Clause 4 - Entry clearance
Immigration, Asylum and Nationality Bill
1:00 pm

Evan Harris (Science, Non-Departmental & Cross Departmental Responsibilities; Oxford West and Abingdon, Liberal Democrat)
This group includes amendments Nos. 78, 83, 84, 90, 91, 104 and 80, in my name and that of my hon. Friend the Member for Manchester, Withington (Mr. Leech). I shall dispose of them quickly; I want to ask only a couple of questions of the Minister.
Amendments Nos. 78 and 90, which offers an alternative wording to that of amendment No. 78, would give the Government more powers to make regulations to allow a wider range of appeals against refusal of entry clearance than just the ones listed in the Bill. It needs to be understood that I do not consider regulations to be the best way to restore people's rights, but given that that is the architecture of the Bill, we are asking the Government why they have chosen to limit the grounds on which they can do that.
Amendments Nos. 83, 84 and 91 relate to three specific groups and prompt questions about those groups. Amendment No. 83 would preserve the right of appeal for those who have already been granted indefinite leave to remain—that is settlement—who are applying overseas to be permitted to re-enter for that purpose. That group of applications currently has a right of appeal, but the Government's stated intention, while removing appeal rights from students and workers, fails to mention that group, which may be an oversight. Only a small number are likely to fall into that category, but the right of settlement that they want to exercise should not be denied to them without good reason after it has been granted. Giving the right of appeal would avoid those applicants feeling that they had cause to pursue human rights claims or judicial review, which would be more expensive and complex and not necessarily the most appropriate way to proceed. I hope that the Minister will think about whether he is willing to consider that small group.
Amendment No. 84 refers to those seeking to gain their rights under immigration rules relating to a provision of Community law. I raised that matter under clause 1 and I will not repeat at length what I said. I asked the Minister to let me know his response to the examples given, preferably by the end of our debate on the proposal. The examples were Swiss nationals, and nationals of countries with relevant association agreements within the EU—Bulgaria, Romania and Turkey—who are seeking to enter for the purposes of businesses or self-employment. There is also a further example: non-European economic area nationals who are the primary carers of children resident here who themselves have rights of residence in accordance with the European Court judgment on the Chen case. Denial of a right of appeal in those cases may bring the UK into conflict with Community law and give rise to more expensive litigation, which could be avoided by providing for a right of appeal in such cases, although that is a narrow point.

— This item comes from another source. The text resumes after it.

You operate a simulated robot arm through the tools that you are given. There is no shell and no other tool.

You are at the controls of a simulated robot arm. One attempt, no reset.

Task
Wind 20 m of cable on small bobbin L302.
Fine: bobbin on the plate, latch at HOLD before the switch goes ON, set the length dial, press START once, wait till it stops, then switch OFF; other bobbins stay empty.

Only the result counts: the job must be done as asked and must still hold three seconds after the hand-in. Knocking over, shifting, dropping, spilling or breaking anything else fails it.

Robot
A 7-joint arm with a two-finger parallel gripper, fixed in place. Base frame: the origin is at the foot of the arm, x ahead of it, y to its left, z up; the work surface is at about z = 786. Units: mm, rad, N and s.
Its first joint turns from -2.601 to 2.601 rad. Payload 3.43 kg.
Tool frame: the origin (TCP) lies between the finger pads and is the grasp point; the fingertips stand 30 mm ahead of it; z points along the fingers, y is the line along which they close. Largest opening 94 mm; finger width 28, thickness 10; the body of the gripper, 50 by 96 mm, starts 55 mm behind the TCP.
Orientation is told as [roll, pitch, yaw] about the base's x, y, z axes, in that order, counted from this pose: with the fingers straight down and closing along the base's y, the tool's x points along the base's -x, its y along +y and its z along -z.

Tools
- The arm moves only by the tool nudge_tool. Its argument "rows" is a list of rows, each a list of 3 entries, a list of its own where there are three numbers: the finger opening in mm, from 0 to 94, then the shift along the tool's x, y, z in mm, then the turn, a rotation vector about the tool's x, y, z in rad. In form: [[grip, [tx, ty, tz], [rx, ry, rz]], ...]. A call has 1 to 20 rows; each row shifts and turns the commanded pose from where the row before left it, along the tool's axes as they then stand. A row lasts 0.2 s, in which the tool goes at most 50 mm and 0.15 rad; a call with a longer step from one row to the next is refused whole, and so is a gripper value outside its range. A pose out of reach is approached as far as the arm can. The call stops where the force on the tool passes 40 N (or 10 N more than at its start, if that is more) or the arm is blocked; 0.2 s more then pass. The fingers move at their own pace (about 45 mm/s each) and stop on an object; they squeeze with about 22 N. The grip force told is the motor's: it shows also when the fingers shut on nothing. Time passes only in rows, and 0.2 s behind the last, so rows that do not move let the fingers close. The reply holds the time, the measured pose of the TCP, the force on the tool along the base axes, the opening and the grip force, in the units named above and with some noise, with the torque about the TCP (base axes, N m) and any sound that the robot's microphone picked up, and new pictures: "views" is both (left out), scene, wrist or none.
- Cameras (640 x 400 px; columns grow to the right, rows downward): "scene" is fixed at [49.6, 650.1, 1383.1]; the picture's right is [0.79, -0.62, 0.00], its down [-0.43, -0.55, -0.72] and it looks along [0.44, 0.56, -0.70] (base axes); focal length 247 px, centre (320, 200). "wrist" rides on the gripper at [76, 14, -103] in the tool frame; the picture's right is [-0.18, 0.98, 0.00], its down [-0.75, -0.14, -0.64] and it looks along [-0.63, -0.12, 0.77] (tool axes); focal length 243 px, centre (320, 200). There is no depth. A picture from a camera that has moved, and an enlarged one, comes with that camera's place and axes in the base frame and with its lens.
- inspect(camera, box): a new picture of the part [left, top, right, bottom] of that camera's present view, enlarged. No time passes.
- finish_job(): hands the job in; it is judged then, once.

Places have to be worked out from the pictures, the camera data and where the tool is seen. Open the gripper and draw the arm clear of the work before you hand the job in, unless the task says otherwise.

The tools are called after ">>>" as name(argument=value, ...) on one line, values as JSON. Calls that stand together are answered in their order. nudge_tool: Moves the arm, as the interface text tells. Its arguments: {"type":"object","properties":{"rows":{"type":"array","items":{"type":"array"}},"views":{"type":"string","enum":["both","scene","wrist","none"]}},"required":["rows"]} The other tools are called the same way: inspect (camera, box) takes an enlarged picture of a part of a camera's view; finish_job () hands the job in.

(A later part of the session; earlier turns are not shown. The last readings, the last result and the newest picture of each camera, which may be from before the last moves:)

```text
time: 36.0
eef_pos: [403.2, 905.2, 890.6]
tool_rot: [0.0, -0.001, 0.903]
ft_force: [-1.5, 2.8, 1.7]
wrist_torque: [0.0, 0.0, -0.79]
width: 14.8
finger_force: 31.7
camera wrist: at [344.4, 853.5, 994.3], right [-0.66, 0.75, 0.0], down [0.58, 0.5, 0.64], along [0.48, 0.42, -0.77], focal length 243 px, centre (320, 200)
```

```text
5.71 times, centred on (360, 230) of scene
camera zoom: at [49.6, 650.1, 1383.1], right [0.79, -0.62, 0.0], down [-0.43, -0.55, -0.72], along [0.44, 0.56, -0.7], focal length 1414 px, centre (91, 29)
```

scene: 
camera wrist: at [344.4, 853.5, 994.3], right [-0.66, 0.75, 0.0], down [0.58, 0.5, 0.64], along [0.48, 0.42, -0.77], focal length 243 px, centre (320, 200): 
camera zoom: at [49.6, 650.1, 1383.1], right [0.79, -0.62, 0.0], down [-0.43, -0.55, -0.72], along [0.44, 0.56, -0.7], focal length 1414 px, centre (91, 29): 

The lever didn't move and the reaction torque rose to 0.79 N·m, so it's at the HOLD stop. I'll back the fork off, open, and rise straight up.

Amendment No. 91 would give the right of appeal, or at least the right to be considered for it under regulations, to people
''entering as the dependant of a person authorised to study or seek or take employment or an authorised self-employed person in the United Kingdom, as prescribed by regulations for the purpose of this subsection.''
That would allow a right of appeal against the refusal of applications for individuals who wanted to enter the UK as the dependant of an individual granted entry into the UK.
Amendment No. 104 does not really belong in the group, and I mention it only because I want to return to something the Minister said earlier. He said that he thought that the negative resolution instruments were an acceptable way to deal with the issue—I hope that I am not misrepresenting him. It is not how the Government have always dealt with appeal rights, because section 29 of the Asylum and Immigration (Treatment of Claimants, etc.) Act 2004, in amending section 88, provides for an affirmative order to be the way forward. I shall be grateful if the Minister will clarify what is significantly different in this Bill to enable it to depart from that precedent.
Amendment No. 80 is relatively specific. Its construction is complex, but it would limit the reference to the person in the UK needing to be settled here to cases where the person seeking entry clearance to join them is applying for settlement and not just to visit. An application from a family member of a person who is living lawfully in the UK with permission to stay for a long period, for example, as a businessman, graduate student, researcher and so forth would appear to lose any right of appeal under clause 4 as drafted.
My point is similar to that made by the hon. Member for Walthamstow (Mr. Gerrard). People who are already here are seeking for people to join them. They know how to contact their Members of Parliament and if the clause is accepted as drafted, there will be extensive use of Members of Parliament to raise these matters with Ministers in the immigration and nationality directorate, which is time consuming. Indeed, there may also be inappropriate reliance on human rights claims.
It is not clear that there has been any abuse of this provision at present, as the relatives to be visited will all be lawfully in the UK and most of them will be gainfully employed to the benefit of this country or engaged in higher education. Again that is a specific issue. In the interests of constructive debate, I should be grateful if the Minister could respond to the points that the amendments seek to probe.